The Five Wishes document meets the requirements for an advance directive in 42 states and the District of Columbia. Eight states require a statutory form that must be attached to the Five Wishes document as a guide. Five Wishes is now the most widely used advance directive in America with over 18 million copies in circulation.

The Five Wishes document reflects the personal, emotional and spiritual needs, as well as medical issues, of the person completing it. The document gives the person a choice in health care decisions, including the opportunity to make personal choices about end-of-life care before Alzheimer’s disease progresses.

The document opens a dialogue between the person, family members, friends and physician, allowing important conversations to take place about end-of-life choices while also protecting that individual's wishes.
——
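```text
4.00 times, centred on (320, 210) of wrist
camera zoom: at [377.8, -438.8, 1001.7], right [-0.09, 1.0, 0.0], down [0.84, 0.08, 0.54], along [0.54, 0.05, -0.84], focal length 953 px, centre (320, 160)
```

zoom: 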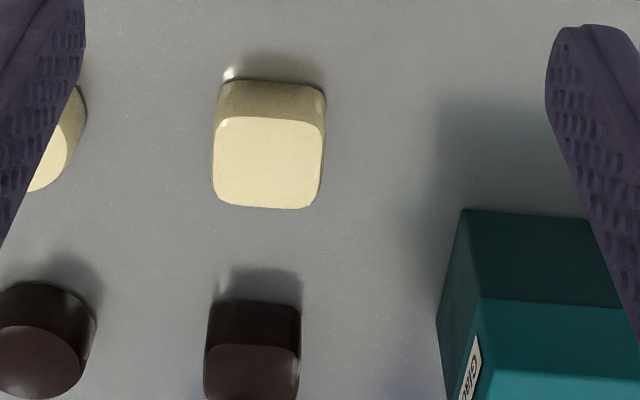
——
As in the document's name, there are "Five Wishes" to be completed: 1. Selecting a health care agent who is going to make the decisions; 2. The kind of medical treatment desired; 3. The person's desired comfort level; 4. How the person wants to be treated; and 5. Things the individual wants his or her loved ones to know.

Once the Five Wishes document is completed, the person signs it and procures two witness statements of that signature. The document should be kept in a safe place in the home that's easily accessible and not in a safety deposit box. Copies should be shared with family members and with the physician.

Should the person be admitted to a hospital or nursing home, a copy of the document needs to accompany him or her. There is also a Five Wishes wallet card included in the form that can be carried in a wallet so that others will know the person’s health care agent and where his or her Five Wishes document is located.

Preparing the document can help an person's decisions can be honored, and it will remove the burden from family members from having to make those choices.